▶ **Description of the task**: Write the data out again in full, with no departure from the original.

▶ **Material**:
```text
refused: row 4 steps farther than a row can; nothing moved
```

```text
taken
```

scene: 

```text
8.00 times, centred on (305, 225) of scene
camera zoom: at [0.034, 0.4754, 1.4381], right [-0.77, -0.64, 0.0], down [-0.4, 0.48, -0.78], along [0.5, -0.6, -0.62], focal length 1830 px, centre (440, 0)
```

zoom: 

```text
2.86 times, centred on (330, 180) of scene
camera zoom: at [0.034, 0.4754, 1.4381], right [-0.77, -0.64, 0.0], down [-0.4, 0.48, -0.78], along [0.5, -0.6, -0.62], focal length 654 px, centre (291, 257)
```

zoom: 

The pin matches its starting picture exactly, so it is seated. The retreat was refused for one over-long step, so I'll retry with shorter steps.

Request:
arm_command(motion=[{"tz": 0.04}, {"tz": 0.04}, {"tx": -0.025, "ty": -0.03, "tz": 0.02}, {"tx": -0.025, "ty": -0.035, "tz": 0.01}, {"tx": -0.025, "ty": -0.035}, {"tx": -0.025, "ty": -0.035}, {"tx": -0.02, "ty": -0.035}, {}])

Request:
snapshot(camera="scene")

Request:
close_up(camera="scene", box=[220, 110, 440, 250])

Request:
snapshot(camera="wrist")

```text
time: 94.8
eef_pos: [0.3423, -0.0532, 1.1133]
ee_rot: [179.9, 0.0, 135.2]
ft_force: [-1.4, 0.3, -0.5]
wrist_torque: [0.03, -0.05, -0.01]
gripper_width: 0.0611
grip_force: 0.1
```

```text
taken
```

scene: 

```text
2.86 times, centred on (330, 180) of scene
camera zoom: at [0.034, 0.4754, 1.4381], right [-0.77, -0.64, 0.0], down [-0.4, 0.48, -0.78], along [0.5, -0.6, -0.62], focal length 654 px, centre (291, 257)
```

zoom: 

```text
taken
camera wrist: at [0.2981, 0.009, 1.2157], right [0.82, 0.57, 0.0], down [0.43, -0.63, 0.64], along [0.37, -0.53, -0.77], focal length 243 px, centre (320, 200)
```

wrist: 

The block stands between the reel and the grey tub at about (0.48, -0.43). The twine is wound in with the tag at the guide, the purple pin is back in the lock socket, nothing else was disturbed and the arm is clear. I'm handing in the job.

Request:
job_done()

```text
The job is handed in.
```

▶ **Task answer**:
```text
refused: row 4 steps farther than a row can; nothing moved
```

```text
taken
```

scene: 

```text
8.00 times, centred on (305, 225) of scene
camera zoom: at [0.034, 0.4754, 1.4381], right [-0.77, -0.64, 0.0], down [-0.4, 0.48, -0.78], along [0.5, -0.6, -0.62], focal length 1830 px, centre (440, 0)
```

zoom: 

```text
2.86 times, centred on (330, 180) of scene
camera zoom: at [0.034, 0.4754, 1.4381], right [-0.77, -0.64, 0.0], down [-0.4, 0.48, -0.78], along [0.5, -0.6, -0.62], focal length 654 px, centre (291, 257)
```

zoom: 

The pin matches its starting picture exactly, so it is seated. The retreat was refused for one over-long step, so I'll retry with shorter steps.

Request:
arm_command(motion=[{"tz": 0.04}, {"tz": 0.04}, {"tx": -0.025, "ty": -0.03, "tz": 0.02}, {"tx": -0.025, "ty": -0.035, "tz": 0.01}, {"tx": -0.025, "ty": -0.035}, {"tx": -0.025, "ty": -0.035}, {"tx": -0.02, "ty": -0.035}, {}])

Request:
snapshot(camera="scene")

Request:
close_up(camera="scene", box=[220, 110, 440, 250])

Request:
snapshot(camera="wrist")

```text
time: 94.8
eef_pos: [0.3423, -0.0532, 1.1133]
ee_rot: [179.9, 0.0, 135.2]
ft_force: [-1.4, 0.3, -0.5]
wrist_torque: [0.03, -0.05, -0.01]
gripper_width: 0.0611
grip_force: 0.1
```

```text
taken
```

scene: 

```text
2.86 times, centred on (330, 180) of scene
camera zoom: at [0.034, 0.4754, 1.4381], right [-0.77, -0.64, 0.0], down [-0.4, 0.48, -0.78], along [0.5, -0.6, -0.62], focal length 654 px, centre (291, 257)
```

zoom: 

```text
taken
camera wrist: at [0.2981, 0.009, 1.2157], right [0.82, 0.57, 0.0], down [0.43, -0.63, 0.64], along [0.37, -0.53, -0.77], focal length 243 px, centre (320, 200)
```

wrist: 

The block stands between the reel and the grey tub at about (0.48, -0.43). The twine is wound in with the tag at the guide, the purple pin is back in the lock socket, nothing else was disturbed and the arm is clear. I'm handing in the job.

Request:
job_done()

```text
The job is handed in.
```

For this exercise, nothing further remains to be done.